There are classic power pitchers. FDR was practically Sidd Finch in the first 100 days of his presidency; LBJ had similar success with the Great Society. They had clear visions and the GOP equivalents of Mario Mendoza at the plate, so why not put some mustard on it? With that kind of strength, make all your pitches right down the middle— demand exactly what you want—and you’ll probably win.

Without a favorable matchup, though, throwing strikes can be a disaster for the pitcher. Woodrow “Doc” Wilson was an avid fan of the Washington Senators, as they were the only Senators who didn’t cause him a crippling stroke. Wilson refused to compromise his vision for the League of Nations, thinking it a moral issue; he threw the exact same hittable strike at a tough, Republican-controlled U.S. Senate over and over. He lost the game (the United States never joined), he lost the public, and his intense effort probably caused his brain to get caught in a rundown in late 1919.

There are competing dilemmas here. If you telegraph your pitches, any half-decent opponent is going to make you pay for it. But throw anything other than what you promised, and your voters—the foaming Little League parents who ferried you to the game in their minivan—go ballistic. “Throw strikes,” they’ll scream. “No ice cream if you don’t throw strikes!” And then they’ll try to choke some other dad who’s whispering by the snack bar that you throw like a girl. That’s a lot of pressure.

The best you can do is play to the situation. George W. Bush stepped to the mound in Yankee Stadium in 2001, before the third game of the first post-9/11 World Series. In a truly electric moment, he rifled a strike—exactly what you’d expect from a guy who owned a baseball team, but also from a president who went on to stake his reputation on pitches right down Broadway. This is what I want, and I’m gonna try to blow it right by you. He wanted to throw strikes, literally and figuratively, so he did.

After some initial successes, he got shellacked. As Obama was waiting for his moment April 5, clips of Bush throwing textbook first pitches played on the scoreboard. Most of Nationals Park booed.
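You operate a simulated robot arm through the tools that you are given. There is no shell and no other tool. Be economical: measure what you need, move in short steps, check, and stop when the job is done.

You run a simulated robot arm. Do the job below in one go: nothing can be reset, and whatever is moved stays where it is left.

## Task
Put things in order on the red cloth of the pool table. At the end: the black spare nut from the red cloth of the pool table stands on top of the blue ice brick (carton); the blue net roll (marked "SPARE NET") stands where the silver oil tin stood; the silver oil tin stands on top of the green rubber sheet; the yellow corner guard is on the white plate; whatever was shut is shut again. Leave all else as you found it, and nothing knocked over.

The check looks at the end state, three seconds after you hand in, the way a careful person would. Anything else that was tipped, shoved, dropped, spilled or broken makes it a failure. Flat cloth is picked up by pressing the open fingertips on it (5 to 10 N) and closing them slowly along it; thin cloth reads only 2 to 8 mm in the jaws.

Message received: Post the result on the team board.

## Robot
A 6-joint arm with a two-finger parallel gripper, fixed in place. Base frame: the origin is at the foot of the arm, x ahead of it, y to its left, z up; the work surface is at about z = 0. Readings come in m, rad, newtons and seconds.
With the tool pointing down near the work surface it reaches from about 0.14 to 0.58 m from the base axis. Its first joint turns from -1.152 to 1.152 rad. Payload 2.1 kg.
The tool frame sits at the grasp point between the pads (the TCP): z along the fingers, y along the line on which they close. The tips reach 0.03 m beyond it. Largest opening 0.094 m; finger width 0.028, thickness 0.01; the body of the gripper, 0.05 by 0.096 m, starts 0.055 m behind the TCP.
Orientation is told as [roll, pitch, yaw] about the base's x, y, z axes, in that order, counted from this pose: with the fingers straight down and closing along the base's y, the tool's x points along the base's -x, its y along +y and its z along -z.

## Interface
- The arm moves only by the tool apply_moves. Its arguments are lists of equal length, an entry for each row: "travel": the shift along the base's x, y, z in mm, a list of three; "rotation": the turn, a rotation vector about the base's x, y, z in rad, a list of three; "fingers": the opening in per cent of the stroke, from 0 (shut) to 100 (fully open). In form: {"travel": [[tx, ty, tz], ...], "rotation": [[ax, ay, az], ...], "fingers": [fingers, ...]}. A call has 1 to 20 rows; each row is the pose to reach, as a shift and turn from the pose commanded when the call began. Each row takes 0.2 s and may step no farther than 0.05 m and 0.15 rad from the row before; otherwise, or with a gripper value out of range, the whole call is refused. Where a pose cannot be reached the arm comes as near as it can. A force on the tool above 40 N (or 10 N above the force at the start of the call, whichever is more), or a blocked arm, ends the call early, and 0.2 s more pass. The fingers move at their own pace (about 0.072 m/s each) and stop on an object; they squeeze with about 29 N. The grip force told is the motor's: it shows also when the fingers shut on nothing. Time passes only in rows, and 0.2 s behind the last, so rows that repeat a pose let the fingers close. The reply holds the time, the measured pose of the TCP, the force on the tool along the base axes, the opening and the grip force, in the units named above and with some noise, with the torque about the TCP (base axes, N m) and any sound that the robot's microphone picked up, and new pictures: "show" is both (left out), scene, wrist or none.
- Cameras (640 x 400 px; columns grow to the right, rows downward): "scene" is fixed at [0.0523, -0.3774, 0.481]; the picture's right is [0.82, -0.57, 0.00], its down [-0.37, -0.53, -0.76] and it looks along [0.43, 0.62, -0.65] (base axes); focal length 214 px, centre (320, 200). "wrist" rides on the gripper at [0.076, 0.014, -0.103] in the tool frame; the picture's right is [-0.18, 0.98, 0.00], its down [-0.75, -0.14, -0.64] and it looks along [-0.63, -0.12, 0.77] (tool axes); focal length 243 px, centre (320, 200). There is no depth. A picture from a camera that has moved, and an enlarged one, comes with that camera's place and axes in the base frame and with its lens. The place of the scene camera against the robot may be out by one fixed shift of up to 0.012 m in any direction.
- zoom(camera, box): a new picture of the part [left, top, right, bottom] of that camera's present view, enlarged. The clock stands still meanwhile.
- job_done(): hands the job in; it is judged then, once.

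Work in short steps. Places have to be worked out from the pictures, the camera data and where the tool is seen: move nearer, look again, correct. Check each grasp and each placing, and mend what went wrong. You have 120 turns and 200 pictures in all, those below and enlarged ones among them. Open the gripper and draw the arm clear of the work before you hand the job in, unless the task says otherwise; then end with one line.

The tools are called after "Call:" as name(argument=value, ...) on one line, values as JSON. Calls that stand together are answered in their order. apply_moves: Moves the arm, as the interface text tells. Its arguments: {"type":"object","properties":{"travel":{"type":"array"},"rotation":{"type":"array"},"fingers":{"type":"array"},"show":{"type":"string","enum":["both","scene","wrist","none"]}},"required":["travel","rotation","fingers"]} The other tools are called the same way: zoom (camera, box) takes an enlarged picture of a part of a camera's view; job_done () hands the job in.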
You have to think that No. 44, even with all his grand promises, takes that stuff to heart. Remember Hillarycare? A mid-70s fastball right down the chute. It got crushed. Obamacare was an excruciating sequence of slop pitches and foul balls. The target kept moving with the circumstances. Love it or hate it, it’s law. Mentally, he’s calculating that strikes would be a mistake, and it’s carrying over to his physical game.

Or maybe he’s just a spaz, but that’s only a two-minute conversation. And turning a two-minute conversation into a two-hour conversation—shoehorning universal truths into the flimsiest evidence—is what baseball and politics are all about. Play ball.